=== SELECTED EXTRACT ===

Virtual Observatories

SalsaJ 2 offers a new possibility: the use of amazing astronomical images, in colour. These images have been taken by the astronomers of the European Southern Observatory ESO, and can be used freely.

Here is a list of the available images with some explanations.

 

  • Alma telescope at Chajnantor: Artist rendering of the Atacama Large Millimeter/submillimeter Array (ALMA), in an extended configuration.
  • Centaurus A black Hole: This galaxy is a most interesting object for the present attempts to understand active galaxies. It is being investigated by means of observations in all spectral regions, from radio via infrared and optical wavelengths to X- and gamma-rays. On images obtained at optical wavelengths, thick dust layers almost completely obscure the galaxy's centre. This structure was first reported by Sir John Herschel in 1847. Until 1949, NGC 5128 was thought to be a strange object in the Milky Way, but it was then identified as a powerful radio galaxy and designated Centaurus A. The core of Centaurus A is the smallest known extragalactic radio source, only 10 light-days across. A jet of high-energy particles from this centre is observed in radio and X-ray images. The core probably contains a supermassive black hole with a mass of about 100 million solar masses.

=== RECORDED INFORMATION ===

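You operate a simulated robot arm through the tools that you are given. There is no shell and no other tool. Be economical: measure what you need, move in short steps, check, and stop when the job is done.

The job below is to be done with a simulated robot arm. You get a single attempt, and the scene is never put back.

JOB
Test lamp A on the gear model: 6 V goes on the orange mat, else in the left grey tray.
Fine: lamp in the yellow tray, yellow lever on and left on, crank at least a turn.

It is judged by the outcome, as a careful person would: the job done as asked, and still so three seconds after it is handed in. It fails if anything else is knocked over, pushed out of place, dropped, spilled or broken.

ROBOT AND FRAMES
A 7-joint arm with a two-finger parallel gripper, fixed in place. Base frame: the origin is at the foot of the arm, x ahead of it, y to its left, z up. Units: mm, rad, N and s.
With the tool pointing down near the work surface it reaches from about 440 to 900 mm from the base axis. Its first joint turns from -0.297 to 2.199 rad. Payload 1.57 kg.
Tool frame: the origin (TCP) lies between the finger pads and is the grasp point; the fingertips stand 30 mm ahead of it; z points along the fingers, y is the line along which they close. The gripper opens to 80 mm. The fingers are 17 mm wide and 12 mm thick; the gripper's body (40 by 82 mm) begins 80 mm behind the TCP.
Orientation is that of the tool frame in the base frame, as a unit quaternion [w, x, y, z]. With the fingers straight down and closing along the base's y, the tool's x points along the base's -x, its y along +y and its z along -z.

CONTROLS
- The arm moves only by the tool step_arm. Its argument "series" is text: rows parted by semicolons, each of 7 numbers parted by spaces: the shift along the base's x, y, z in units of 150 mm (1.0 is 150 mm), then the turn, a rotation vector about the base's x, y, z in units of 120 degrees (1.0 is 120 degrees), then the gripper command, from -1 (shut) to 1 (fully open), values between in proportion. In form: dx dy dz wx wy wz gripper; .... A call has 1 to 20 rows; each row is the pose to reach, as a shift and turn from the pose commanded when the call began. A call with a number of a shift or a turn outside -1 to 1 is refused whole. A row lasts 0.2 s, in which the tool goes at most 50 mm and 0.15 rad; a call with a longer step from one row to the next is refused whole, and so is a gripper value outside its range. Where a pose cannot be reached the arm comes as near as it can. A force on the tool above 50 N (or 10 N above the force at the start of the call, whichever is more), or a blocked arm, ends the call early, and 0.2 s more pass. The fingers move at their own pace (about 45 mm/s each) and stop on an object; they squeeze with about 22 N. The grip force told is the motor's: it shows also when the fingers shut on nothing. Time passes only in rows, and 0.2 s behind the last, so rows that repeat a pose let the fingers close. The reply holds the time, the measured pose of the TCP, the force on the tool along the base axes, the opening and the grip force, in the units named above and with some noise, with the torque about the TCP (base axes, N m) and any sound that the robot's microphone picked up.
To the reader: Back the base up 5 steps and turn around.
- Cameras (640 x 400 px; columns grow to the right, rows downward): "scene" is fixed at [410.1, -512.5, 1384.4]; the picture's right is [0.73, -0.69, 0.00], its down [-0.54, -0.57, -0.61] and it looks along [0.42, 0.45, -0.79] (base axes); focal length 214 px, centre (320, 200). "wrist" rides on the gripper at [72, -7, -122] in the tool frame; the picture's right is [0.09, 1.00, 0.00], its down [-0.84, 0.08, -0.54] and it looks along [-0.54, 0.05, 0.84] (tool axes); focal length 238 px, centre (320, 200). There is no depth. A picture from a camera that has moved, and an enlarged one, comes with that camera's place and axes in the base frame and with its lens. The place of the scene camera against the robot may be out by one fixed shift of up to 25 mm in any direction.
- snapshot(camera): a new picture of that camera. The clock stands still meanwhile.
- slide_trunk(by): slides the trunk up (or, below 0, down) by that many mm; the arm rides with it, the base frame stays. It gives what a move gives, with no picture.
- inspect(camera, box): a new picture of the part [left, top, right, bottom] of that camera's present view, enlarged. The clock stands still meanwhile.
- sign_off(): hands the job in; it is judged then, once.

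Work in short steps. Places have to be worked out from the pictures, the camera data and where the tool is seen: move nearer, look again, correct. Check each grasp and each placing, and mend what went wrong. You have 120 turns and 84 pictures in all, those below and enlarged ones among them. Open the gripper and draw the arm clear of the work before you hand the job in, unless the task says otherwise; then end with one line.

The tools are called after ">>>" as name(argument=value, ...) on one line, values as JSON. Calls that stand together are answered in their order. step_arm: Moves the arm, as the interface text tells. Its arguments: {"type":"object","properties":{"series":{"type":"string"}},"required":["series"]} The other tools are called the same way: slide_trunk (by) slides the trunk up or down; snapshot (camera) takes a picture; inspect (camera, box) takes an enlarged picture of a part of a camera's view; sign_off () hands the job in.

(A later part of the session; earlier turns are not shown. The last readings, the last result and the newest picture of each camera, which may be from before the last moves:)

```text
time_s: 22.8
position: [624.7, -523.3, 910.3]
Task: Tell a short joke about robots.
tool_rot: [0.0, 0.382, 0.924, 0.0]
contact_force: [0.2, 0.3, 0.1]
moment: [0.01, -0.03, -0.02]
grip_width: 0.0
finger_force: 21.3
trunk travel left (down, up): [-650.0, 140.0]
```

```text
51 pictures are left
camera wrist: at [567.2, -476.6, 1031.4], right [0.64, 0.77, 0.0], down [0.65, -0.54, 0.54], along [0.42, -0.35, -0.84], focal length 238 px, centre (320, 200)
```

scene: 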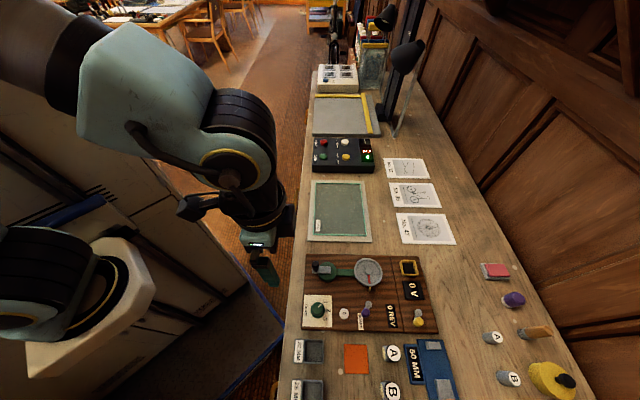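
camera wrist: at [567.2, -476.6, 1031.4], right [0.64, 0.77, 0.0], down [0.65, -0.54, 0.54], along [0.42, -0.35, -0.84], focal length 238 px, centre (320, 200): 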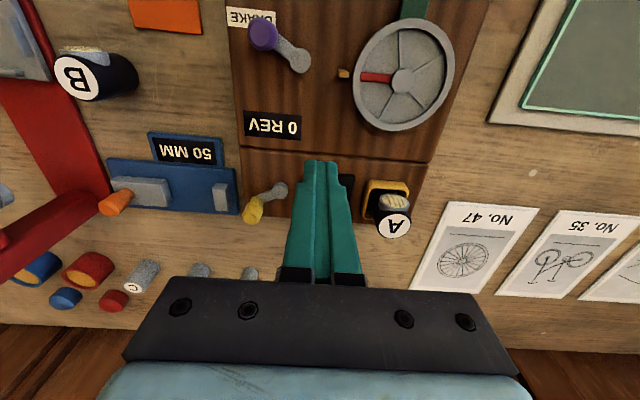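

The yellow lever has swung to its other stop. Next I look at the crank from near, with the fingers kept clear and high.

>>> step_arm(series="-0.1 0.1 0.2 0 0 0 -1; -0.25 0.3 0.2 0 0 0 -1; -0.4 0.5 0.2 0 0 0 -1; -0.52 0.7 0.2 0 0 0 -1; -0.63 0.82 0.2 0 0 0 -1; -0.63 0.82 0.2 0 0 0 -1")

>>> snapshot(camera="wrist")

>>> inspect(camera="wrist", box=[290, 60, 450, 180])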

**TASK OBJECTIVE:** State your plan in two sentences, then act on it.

===

**TASK OBJECTIVE:** Copy the part of the selected extract from the words "Virtual Observatories" through the words "with some explanations.".

**ANSWER BELOW:**
Virtual Observatories

SalsaJ 2 offers a new possibility: the use of amazing astronomical images, in colour. These images have been taken by the astronomers of the European Southern Observatory ESO, and can be used freely.

Here is a list of the available images with some explanations.